Klorheksidin pada konsentrasi rendah > Efek bakteriostatik
Ia menyebabkan pelepasan zat-zat seperti kalium dan fosforus yang memiliki berat molekul rendah, tetapi tidak merusak sel secara ireversibel. Ia juga mampu mengubah metabolisme bakteri dengan mencegah transportasi sistem fosfotransferase gula (PTS) dan menghambat produksi asam pada beberapa bakteri.
Klorheksidin juga memiliki sifat antimikroba yang sangat menarik yaitu substantivitas antimikroba, yaitu ia menempel pada dentin menjaga aktivitas antimikroba yang berkelanjutan, oleh karena itu, digunakan sebagai obat/irigan intrakanal ia memiliki kemampuan untuk menunda rekontaminasi koronal dari sistem kanal. Ia ideal terutama dalam kasus retratmen endodontik.
Klorheksidin yang digunakan sebagai irigan endodontik, baik dalam bentuk cair maupun gel, memiliki sifat antibakteri yang berbeda tergantung pada konsentrasinya. Dibandingkan dengan hipoklorit, sifat-sifat ini tidak memiliki perbedaan yang signifikan, namun, klorheksidin tidak mampu melarutkan jaringan dan oleh karena itu natrium hipoklorit masih merupakan pilihan yang lebih baik.
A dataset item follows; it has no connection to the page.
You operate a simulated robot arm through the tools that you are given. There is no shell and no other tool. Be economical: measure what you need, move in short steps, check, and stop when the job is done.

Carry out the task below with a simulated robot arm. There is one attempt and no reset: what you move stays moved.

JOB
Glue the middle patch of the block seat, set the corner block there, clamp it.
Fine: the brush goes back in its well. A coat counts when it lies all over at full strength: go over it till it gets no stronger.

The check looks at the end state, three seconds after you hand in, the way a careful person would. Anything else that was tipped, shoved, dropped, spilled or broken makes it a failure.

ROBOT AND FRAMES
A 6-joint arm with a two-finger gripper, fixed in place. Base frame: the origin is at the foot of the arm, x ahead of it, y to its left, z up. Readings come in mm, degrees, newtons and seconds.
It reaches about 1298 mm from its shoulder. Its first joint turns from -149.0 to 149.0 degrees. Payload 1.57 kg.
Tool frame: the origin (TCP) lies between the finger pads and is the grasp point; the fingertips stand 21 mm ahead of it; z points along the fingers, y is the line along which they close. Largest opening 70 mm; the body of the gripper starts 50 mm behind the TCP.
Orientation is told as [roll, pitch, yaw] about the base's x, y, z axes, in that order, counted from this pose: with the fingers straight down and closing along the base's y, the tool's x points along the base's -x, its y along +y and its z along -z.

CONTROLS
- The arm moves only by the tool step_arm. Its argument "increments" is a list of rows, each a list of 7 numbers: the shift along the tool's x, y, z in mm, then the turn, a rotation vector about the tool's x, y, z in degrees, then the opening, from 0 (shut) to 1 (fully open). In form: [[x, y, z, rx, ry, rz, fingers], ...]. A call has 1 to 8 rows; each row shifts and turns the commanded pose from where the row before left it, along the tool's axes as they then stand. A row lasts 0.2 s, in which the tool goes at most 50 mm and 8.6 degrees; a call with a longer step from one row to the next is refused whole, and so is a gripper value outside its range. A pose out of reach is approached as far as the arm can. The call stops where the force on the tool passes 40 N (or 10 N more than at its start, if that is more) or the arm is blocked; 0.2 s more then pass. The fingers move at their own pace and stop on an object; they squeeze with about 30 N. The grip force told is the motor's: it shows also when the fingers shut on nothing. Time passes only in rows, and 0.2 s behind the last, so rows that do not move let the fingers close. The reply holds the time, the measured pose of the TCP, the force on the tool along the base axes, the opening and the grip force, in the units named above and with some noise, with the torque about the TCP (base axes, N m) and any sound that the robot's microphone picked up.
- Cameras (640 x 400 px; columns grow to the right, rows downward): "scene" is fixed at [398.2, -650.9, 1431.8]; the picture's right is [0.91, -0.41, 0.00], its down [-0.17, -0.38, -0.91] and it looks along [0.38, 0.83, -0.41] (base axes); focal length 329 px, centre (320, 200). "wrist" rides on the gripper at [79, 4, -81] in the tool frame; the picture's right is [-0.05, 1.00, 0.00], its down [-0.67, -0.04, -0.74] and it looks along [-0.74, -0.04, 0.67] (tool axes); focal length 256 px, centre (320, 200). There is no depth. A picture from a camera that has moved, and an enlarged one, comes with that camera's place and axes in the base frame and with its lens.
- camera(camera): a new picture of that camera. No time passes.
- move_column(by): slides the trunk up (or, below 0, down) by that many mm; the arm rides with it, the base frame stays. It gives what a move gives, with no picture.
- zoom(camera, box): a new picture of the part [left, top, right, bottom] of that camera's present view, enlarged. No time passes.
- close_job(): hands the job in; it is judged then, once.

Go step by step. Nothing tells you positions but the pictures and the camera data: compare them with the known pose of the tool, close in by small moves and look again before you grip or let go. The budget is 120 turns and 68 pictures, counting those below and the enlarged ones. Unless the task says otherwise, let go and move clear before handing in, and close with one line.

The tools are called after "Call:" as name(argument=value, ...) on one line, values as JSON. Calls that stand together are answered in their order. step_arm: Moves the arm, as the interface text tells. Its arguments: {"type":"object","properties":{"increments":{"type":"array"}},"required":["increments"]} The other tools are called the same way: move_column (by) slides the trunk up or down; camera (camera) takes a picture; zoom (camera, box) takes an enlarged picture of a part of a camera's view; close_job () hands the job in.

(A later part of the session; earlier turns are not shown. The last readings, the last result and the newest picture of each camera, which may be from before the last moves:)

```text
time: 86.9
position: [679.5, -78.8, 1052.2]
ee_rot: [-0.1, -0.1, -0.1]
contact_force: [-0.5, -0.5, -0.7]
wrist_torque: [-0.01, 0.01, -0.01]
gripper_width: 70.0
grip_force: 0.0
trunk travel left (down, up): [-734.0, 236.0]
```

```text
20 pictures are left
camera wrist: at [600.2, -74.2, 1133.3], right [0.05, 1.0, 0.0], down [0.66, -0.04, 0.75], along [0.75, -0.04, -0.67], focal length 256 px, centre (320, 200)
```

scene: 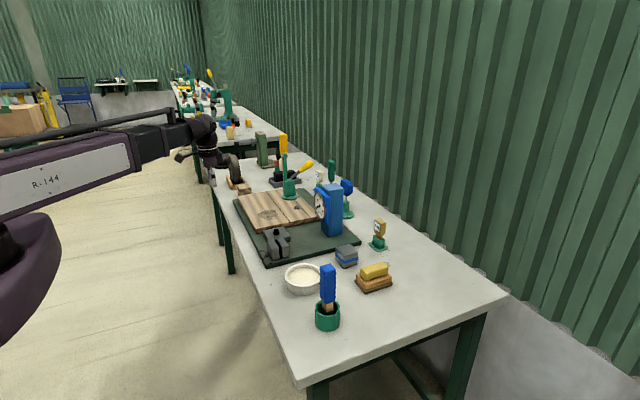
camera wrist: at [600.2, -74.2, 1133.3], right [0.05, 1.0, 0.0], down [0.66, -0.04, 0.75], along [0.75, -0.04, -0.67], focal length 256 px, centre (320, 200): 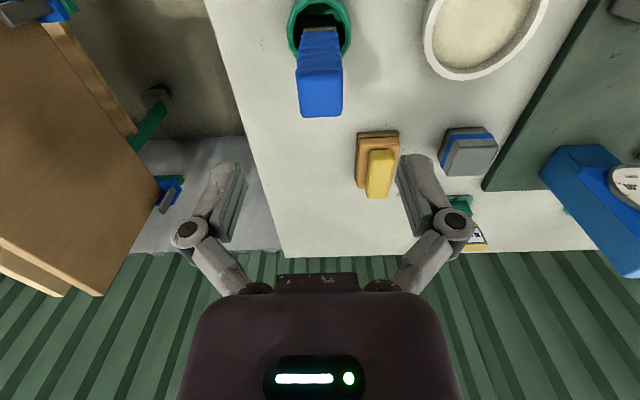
Kadang-kadang direkomendasikan sebuah protokol irigasi yang harus diambil tindakan pencegahan tertentu karena interaksi kimia yang dapat terjadi:
- Siram dengan natrium hipoklorit untuk melarutkan komponen organik.
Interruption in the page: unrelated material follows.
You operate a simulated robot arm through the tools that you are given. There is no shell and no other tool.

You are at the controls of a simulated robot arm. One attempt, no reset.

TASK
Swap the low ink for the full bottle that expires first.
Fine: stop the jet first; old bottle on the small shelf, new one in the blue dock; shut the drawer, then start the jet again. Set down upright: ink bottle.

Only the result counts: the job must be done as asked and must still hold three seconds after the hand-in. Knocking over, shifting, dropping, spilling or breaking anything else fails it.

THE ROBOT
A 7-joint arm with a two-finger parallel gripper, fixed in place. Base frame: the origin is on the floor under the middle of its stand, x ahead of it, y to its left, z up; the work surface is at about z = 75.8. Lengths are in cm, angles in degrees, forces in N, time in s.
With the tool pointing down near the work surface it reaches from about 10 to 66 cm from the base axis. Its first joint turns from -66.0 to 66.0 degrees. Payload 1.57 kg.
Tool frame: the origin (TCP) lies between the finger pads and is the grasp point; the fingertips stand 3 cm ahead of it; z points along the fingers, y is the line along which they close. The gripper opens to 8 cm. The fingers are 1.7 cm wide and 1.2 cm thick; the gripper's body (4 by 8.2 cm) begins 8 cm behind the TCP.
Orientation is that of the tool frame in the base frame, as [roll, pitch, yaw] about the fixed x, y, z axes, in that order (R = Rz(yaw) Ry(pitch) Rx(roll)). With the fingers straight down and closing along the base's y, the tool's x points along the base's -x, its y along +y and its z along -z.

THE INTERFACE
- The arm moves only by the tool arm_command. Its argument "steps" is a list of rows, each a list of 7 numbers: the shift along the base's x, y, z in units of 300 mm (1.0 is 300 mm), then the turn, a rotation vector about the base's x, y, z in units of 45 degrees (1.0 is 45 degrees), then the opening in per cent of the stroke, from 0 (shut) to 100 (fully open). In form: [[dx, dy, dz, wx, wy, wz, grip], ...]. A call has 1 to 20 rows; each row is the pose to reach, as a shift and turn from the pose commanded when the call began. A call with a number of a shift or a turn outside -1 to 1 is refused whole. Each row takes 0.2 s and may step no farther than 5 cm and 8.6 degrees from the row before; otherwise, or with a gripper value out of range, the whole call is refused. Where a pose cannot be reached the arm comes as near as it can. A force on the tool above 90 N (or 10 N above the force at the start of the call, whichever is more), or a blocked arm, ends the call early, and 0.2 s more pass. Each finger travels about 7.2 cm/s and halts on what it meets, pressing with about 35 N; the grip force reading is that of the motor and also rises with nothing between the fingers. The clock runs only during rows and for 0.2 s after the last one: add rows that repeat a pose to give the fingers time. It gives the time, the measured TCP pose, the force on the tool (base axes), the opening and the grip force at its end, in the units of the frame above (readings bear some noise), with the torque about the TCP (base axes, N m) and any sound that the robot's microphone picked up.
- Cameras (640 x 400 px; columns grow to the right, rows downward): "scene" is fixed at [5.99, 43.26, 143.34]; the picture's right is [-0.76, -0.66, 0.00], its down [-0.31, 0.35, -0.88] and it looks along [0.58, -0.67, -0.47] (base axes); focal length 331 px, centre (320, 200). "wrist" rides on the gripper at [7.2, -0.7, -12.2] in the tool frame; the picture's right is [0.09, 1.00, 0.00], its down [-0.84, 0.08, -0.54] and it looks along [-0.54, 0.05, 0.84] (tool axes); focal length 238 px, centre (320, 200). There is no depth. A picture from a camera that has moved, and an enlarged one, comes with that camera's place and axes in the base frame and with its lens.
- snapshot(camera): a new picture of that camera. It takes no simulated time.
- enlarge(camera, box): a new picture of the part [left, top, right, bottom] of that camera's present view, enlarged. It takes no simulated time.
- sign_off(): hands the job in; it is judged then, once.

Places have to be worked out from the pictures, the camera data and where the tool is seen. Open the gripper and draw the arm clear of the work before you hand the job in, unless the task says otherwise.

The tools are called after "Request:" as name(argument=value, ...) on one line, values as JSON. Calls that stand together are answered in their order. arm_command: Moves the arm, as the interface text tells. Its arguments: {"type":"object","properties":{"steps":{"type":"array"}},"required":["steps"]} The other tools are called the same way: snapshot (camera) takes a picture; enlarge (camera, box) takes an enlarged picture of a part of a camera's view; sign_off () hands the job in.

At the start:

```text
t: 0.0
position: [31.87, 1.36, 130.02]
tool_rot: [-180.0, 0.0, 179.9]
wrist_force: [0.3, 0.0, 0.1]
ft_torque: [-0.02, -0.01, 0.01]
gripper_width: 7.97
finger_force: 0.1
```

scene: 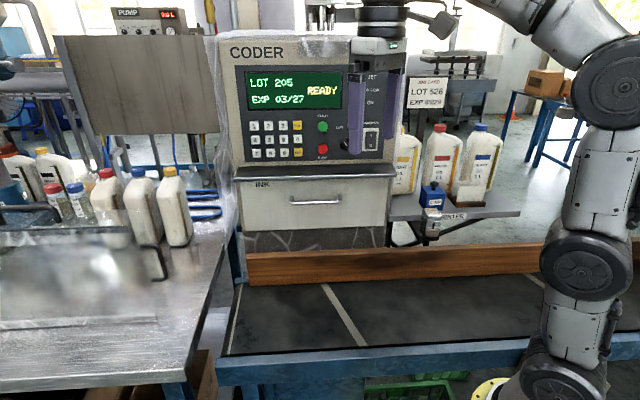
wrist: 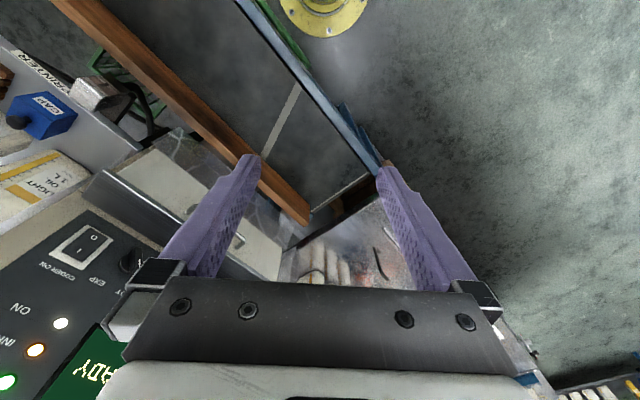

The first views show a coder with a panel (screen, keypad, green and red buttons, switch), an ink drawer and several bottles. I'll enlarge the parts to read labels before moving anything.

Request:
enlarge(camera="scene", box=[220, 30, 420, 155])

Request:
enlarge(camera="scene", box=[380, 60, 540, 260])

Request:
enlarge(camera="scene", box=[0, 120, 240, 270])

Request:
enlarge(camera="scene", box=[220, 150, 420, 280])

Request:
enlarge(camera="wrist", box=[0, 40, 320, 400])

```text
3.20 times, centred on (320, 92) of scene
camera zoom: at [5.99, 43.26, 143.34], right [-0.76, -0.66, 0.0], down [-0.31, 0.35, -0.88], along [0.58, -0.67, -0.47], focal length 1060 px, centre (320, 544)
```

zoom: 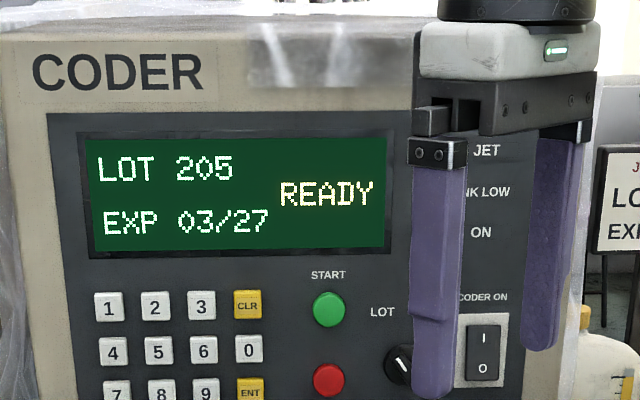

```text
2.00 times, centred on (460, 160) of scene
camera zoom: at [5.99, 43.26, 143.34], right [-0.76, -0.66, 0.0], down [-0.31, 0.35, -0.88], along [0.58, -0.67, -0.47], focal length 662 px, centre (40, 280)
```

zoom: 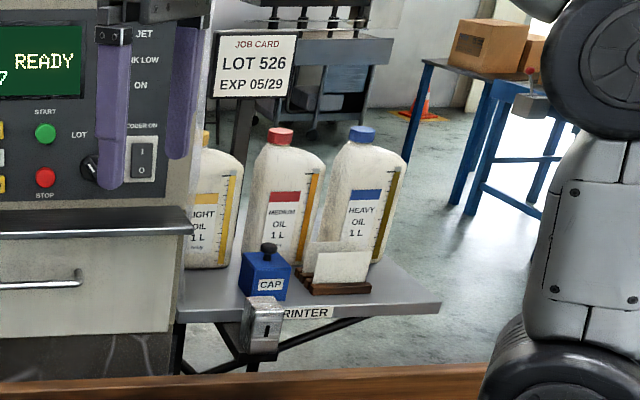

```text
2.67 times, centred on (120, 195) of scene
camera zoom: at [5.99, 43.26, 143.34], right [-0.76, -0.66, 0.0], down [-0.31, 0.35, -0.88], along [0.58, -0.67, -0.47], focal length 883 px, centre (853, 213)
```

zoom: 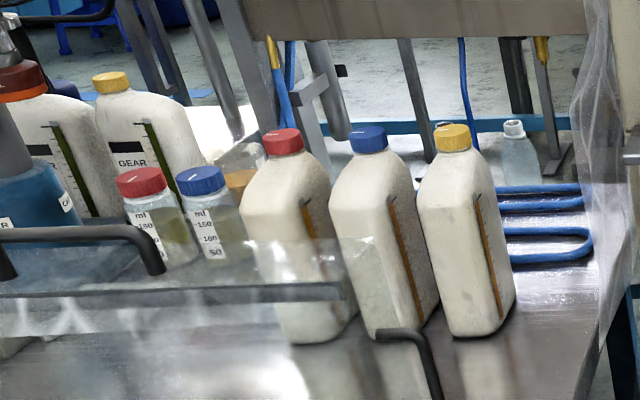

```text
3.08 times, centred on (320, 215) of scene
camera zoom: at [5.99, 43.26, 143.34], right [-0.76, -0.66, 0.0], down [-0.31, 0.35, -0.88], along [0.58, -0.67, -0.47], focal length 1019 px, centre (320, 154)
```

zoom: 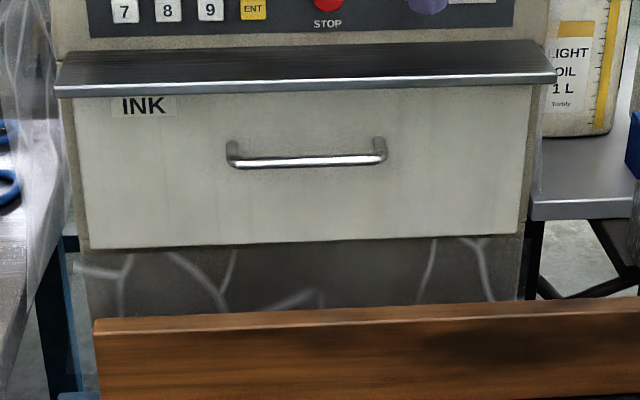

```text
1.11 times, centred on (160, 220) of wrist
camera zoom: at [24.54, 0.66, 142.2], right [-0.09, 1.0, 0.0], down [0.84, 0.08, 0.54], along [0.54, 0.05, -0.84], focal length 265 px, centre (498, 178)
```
- Siram dengan EDTA untuk menghilangkan smear layer.
- Siram dengan klorheksidin untuk meningkatkan spektrum aktivitas antimikroba dan menambah substantivitas.
Ketika mencampurkan natrium hipoklorit dengan klorheksidin, reaksi asam-basa terjadi yang membentuk presipitat netral yang tidak larut yang diduga mengganggu penyegelan apikal yang tepat, dan perubahan warna juga terjadi. Di sisi lain, campuran klorheksidin dan EDTA membentuk garam. Oleh karena itu, disarankan untuk mengeringkan sebaik mungkin dengan kertas poin sebelum irigasi akhir dengan klorheksidin.
Tindakan pencegahan yang perlu dipertimbangkan adalah bahwa klorheksidin dapat menyebabkan reaksi alergi pada sekitar 2% pasien, meskipun data ini mempertimbangkan klorheksidin yang digunakan pada kulit dan bukan pada saluran akar.